SOURCE MATERIAL start
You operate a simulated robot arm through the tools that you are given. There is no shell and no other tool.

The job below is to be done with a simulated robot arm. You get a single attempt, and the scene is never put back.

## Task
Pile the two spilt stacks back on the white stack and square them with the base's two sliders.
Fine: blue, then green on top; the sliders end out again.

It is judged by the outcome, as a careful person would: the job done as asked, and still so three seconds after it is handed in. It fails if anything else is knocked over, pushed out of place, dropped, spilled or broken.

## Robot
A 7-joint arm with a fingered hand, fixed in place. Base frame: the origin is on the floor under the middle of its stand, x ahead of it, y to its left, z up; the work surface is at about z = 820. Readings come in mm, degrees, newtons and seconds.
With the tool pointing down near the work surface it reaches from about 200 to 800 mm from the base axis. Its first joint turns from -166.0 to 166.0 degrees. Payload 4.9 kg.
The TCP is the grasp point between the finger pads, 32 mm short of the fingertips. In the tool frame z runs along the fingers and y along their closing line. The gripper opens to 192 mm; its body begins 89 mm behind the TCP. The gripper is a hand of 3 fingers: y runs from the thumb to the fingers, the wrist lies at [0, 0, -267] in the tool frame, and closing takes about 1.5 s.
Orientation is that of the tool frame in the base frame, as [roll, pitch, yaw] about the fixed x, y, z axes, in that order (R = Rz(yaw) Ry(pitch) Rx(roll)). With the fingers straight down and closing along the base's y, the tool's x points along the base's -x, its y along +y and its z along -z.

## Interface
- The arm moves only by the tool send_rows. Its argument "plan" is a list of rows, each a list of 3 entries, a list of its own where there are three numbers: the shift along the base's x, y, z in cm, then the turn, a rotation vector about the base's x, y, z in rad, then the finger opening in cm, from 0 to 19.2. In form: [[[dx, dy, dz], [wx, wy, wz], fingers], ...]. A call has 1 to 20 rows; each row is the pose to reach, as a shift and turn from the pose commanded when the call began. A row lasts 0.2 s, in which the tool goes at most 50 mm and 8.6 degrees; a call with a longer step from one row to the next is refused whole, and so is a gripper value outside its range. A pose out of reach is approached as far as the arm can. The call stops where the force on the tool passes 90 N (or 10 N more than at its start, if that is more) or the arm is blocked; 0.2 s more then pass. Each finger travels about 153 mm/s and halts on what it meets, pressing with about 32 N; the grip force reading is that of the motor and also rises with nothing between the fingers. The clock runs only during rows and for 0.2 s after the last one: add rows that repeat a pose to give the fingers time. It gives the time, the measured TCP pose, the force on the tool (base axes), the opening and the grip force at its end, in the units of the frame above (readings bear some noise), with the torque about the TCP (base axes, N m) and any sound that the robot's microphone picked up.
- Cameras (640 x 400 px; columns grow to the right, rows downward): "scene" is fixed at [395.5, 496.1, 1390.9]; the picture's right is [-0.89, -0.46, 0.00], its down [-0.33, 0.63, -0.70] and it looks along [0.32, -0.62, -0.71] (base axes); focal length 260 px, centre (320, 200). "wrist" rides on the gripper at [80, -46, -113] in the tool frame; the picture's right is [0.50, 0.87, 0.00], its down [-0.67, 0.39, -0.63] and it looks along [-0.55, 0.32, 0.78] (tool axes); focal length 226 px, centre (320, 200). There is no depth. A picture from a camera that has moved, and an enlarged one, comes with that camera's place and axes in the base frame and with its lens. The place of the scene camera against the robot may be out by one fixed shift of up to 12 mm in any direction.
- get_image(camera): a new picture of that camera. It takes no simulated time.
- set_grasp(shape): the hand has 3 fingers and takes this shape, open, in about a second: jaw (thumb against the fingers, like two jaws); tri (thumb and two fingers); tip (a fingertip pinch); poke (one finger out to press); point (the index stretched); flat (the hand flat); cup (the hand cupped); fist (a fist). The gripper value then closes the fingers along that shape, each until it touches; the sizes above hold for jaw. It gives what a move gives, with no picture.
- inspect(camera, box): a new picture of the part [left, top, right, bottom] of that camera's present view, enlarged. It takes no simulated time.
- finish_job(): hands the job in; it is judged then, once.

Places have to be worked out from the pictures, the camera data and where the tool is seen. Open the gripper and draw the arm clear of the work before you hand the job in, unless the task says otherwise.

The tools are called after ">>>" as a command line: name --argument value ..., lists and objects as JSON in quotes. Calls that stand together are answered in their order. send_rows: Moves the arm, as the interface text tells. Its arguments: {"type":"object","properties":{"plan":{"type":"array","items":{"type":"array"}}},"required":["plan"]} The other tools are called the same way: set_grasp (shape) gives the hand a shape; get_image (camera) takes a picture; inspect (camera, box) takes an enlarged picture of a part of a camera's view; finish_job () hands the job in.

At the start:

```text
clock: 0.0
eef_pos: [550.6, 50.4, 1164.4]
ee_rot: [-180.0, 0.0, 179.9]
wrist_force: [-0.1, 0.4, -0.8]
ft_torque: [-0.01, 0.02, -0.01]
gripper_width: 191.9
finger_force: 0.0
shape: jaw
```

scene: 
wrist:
SOURCE MATERIAL end
EXTRACT start
Similarly, the poet himself refers to it as ‘luf-lace’(1874) a few lines later.
Clearly, the green girdle is meant to represent not only infidelity to a
promise, but sexual infidelity as well.
Moreover, the colour of
the girdle is significant, if we are to view it in this manner. In medieval
times, green was the colour of infidelity and fickleness in love. This
symbolism that survives today in Henry VIII’s famous Greensleeves:
Greensleeves was all my joy
Greensleeves was my delight,
Greensleeves was my heart of gold,
And who but my lady greensleeves.
Your vows you've broken, like my heart,
Oh, why did you so enrapture me?
Now I remain in a world apart
But my heart remains in captivity.
Going back to the idea of
this being Gawain’s real test, the Green Knight himself suggests this
interpretation of the piece in his revelatory speech at the end of the fourth
fitt. He implies that Gawain’s real
test comes on the three mornings he spends with the Lady in the bed-chamber by
linking the two feints with the two mornings Gawain kept his word, and the gash
with the third morning on which the Knight was faithless to his promise:
At the thrid thou fayled thore
And therfore that tappe ta the. (2357-2358)
Interestingly, he goes on
to clarify why he only gave Gawain a ‘tappe’ for breaking his oath by holding
back the girdle:
But that was for no wylyde werke, ne wowyng nauther,
But for ye lufed your lyf; the lasse I yow blame.
(2367-2368)
If Gawain had acted out
of greed or lust rather than self-preservation, would the Green Knight have
lopped off his head completely?
The answer to this
question lies in what the Green Knight and the Green Chapel represent. There
has been much debate about these issues with various critics seeing him as a
dying vegetation god, a Christ-like figure, a demon, a sidhe. Although all those interpretations are interesting, these
scholars seem to overlook an important fact about his colour: in medieval
times, green symbolised unfaithfulness and fickleness in love, as I have
already mentioned.
Nonetheless, the real
clue to his symbolic importance lies in his connection with Morgan, Arthur’s
powerful, vengeful half-sister. He tells Gawain that he was transformed into
the Green Knight and sent to Camelot ‘thurgh myght of Morgne laFaye, that in my
hous lenges’ (2446). Morgan is a famous tester of chastity and sexual fidelity
in the Arthurian myths. The most famous example of this comes at a banquet
where she sends a horn out of which only a faithful wife may drink and survive.
As an adulteress, Guinevere cannot do so, and only escapes through the
intervention of Lancelot, who denounces it as an insult to the queen.
However, it is one of
Morgan’s lesser-known tests of fidelity, which links up beautifully with this
poem and demonstrates the poet’s intent very clearly. Tolkien discusses it in
his footnotes to his translation of the poem:
To
annoy Guenever and the knights of the table she built a chapel in the valley,
from which no one who entered might escape who had been faithless in love.
Several of Arthur’s knights were made prisoners but were released by Lancelot.
(116)
It does not take a leap
of the imagination to see a connection between Morgan’s chapel and the Green
Chapel within the poem. With that in mind, it is doubtful that Gawain would have
left the chapel alive if he had given into the significant temptations offered
by the Lady.
EXTRACT end
SET OF TASKS
a) Quote the data above from the line containing "- get_image(camera): a" to the line containing "- set_grasp(shape): the", inclusive, and stop. The answer is a Markdown table with a number under Number and the line under Entry; leave empty lines out.
b) Extend the extract, starting right after its last sentence.

EXERCISE RESPONSES
a)
| Number | Entry |
|---|---|
| 1 | - get_image(camera): a new picture of that camera. It takes no simulated time. |
| 2 | - set_grasp(shape): the hand has 3 fingers and takes this shape, open, in about a second: jaw (thumb against the fingers, like two jaws); tri (thumb and two fingers); tip (a fingertip pinch); poke (one finger out to press); point (the index stretched); flat (the hand flat); cup (the hand cupped); fist (a fist). The gripper value then closes the fingers along that shape, each until it touches; the sizes above hold for jaw. It gives what a move gives, with no picture. |

b)
Moreover, at its
beginning and its end, the poem signals its preoccuption with the fatal
consequences of infidelity. It is framed by references to another famous
catastrophe caused by illicit love:
Sithen the sege and assaut watz sesed at Troye,
The burgh brittened and brent to brondez and askez
. . .
And fer over the French flod Felix Brutus
On many bonkkes ful brode Bretayn he settez
with wynne. (1-2,
13-15)
Although the poet
ostensibly mentions the fall of Troy as a part of Britain’s fictional and
mythical history, the implications of the poet framing his story with allusions
to this event go far beyond an uncomplicated attempt at establishing the
kingdom’s background. Troy burnt ‘to brondez and askez’ because Paris could not
overcome his adulterous love for Helen of Sparta, because of their infidelity.
The parallels with Camelot’s downfall are obvious.
Taking that a step
further, Gawain needs to be seen as standing for Camelot within the text. He is
not acting as a private individual, but as the public representative of his
society. The Green Knight stresses this in his explanatory speech at the end of
the poem, where he says his test was a means of verifying ‘the gret renoun of
the Rounde Table’(2458). As I have already shown, the real test takes place
within the castle and not within the chapel, and is of Gawain’s fidelity and
not his bravery. It is of his ability to play the game of courtly love by the
rules. If Gawain is seen as representing Camelot, then the poet’s revisionist
project becomes very evident. In the larger cycle, Camelot fails this test. It
is destroyed by the adultery of its queen, and the inability of its king to
forgive her. However, in this poem and through the figure of Gawain, the
kingdom passes it and remains ‘the hapnest under heven’(56).
However, why test
Gawain’s self-control and not Lancelot’s, if the poet’s project is to revise
the history of the Summer Country? Lancelot is only mentioned once in passing
as one of the knights who come ‘for to counseyl the knyght, with care at her
hert’(557). The most obvious and historical explanation lies in the fact that Gawain and the Green Knight is an
English poem, and the majority of English poets spurned Lancelot and his
importance in the mythos as an invention of the French. Nonetheless, given
Gawain’s normal characterisation, there seems a greater importance to the
poet’s choice of him as the central protagonist.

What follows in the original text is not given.